Evaluate the following integrals. $$\int_{0}^{\pi / 2} \frac{\sin \theta}{1+\cos ^{2} \theta} d \theta$$

Short Answer

Expert verified
Question: Evaluate the integral $$\int_{0}^{\pi /2} \frac{\sin \theta}{1+\cos ^{2} \theta} d\theta$$. Answer: $$-\frac{\pi}{4}$$

Step by step solution

01

Perform Substitution

Let's make a substitution to simplify the integral.
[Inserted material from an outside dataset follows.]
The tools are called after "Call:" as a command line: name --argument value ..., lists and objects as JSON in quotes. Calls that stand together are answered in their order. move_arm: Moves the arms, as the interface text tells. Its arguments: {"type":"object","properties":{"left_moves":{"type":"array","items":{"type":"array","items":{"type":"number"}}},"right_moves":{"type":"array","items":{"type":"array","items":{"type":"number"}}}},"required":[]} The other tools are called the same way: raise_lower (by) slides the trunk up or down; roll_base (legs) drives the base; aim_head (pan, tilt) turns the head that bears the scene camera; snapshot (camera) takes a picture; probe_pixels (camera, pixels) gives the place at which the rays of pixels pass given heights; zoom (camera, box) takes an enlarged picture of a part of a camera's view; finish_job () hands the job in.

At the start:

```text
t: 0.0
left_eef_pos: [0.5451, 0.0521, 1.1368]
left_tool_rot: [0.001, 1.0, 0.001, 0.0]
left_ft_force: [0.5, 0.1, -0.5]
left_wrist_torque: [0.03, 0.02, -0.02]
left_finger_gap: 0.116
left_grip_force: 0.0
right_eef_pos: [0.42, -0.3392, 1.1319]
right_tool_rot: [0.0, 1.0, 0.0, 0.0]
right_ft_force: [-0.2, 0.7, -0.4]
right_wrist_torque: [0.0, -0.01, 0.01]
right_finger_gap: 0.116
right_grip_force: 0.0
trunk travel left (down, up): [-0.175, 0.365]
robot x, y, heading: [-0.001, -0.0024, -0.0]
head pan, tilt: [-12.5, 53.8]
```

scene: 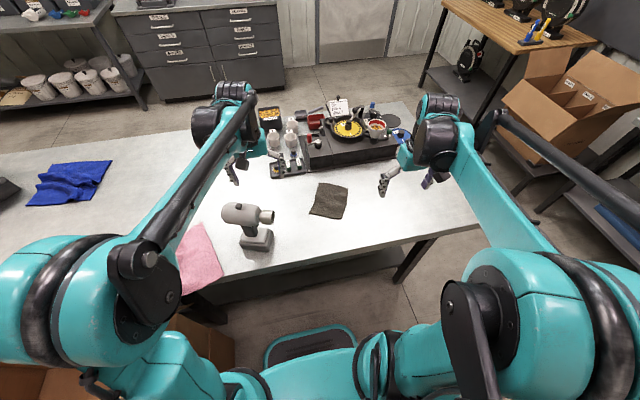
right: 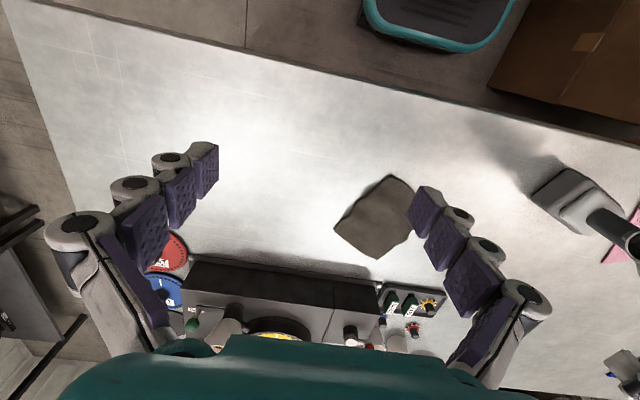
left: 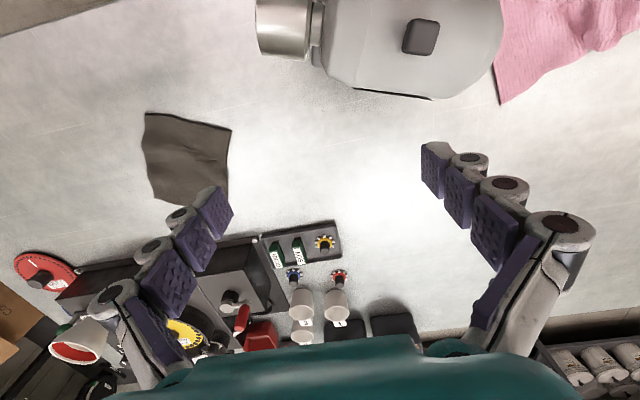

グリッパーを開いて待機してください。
Take $$u = \cos \theta.$$ Then, differentiate u with respect to θ to get $$\frac{du}{d\theta} = -\sin \theta.$$ Now, we can express $$d\theta$$ in terms of $$du$$: $$d\theta = -\frac{du}{\sin \theta}.$$ By plugging this into our integral and updating the limits, we get $$\int_{1}^{0} \frac{\sin \theta}{1+\cos ^{2} \theta} \cdot -\frac{1}{\sin \theta} du = \int_{1}^{0} \frac{1}{1+u^2} du.$$
02

Evaluate the Resulting Integral

The integral is now simplified as $$\int_{1}^{0} \frac{1}{1+u^2} du.$$ The antiderivative of $$\frac{1}{1+u^2}$$ is $$\arctan(u) + C$$, where C is the constant of integration. So, we have $$\int_{1}^{0} \frac{1}{1+u^2} du = \arctan(u)\Big|_{1}^{0}$$
03

Evaluate the Integral Over the Given Interval

Now, we evaluate the integral over the given interval: $$\arctan(u)\Big|_{1}^{0} = \arctan(0) - \arctan(1)$$ Since $$\arctan(0) = 0$$ and $$\arctan(1) = \frac{\pi}{4}$$, we find $$\arctan(u)\Big|_{1}^{0} = 0 - \frac{\pi}{4} = -\frac{\pi}{4}.$$ Therefore, the integral evaluates to $$-\frac{\pi}{4}$$.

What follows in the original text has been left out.